「3月31日の聖香油のミサに来てもらいたい。」
司教総代の出番ではないかと思ったのだが、かつてローマで教会法を修めた司祭でもあり、後輩とはいえ、なんとなく断れない押しの強さを感じたのも確かだった。
年の瀬も押し迫った昨年暮れ、あわただしく帰天した司教の代役を務めてほしいということだったわけで、葬儀にも行けなかったということもあってお墓参りついでに行こうと決めたのだった。それに、引退したとはいえ、司教職執行の需要があることを初めて知った時でもあった。
そして、無事ミッションを終えて、お昼の席に向かおうとしたその時、「6月の堅信式にも来てもらえるんですよね」という思いがけない言葉に面食らった。聞けば、本部の神父様に相談したらボクが来てくれるよ、ということだったそうで、「6月20日ですのでよろしくお願いします。」慌てて予定を見ると、「日曜日じゃない!」「ボクが行きますからいいでしょ!」...「あ、なるほど、いいね!」ヤレヤレ、忙しくなりそう。思いがけない司祭交換で信者たち喜はぶかもしれない。

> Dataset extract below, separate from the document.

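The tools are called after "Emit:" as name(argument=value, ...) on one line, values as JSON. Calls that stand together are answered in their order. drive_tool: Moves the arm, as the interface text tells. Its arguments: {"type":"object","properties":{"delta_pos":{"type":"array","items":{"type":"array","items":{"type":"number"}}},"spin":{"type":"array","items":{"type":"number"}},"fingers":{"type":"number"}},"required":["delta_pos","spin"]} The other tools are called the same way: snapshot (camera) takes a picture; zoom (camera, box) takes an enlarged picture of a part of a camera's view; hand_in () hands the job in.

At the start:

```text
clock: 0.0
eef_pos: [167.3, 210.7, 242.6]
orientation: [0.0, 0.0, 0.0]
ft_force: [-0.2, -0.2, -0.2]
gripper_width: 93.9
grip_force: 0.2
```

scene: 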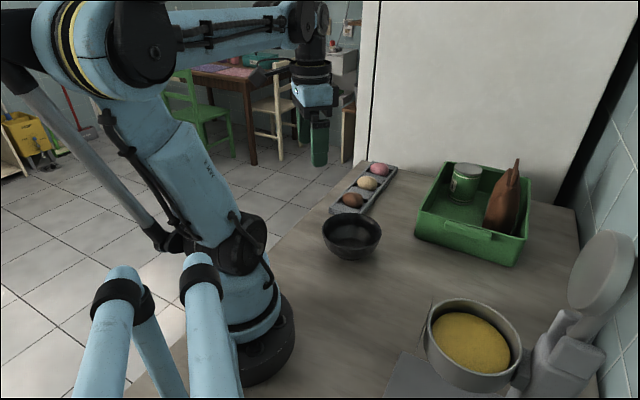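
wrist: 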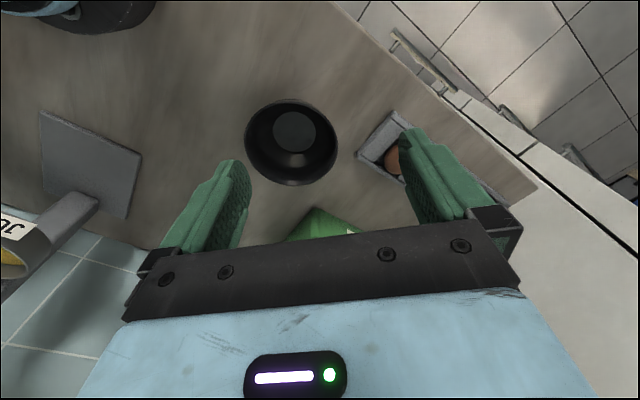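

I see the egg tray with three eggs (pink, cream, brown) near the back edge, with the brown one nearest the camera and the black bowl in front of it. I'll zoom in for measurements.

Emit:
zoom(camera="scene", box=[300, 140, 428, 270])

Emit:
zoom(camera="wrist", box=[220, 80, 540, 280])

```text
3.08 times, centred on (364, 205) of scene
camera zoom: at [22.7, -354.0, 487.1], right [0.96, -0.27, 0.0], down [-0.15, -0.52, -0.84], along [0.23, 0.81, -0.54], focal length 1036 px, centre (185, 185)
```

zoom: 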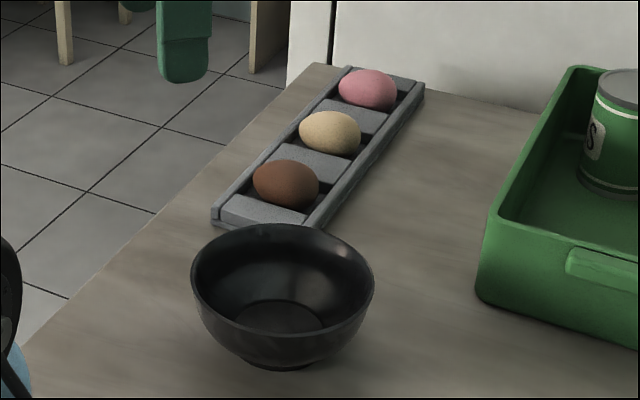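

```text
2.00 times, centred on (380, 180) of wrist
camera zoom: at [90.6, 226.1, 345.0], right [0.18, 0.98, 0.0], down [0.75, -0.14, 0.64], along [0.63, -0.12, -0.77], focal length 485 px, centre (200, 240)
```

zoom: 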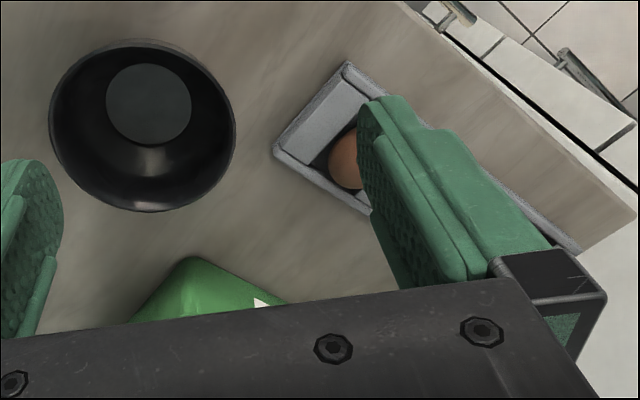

今回のミッションには、実は、大先輩の司教様のお見舞いというもう一つの目的があった。手押し車が杖代わりという生活ではあったが、いつものニコニコ顔で迎えてくださった。頭脳明晰で声には張りがあり、時間がたつにつれて音量が上がるという疲れ知らず。今日が97歳の誕生日ということだったので、きれいに包装してもらった好物の焼酎を献上したら、相好を崩された。Ad mulutos annos!(いつまでもお元気で)。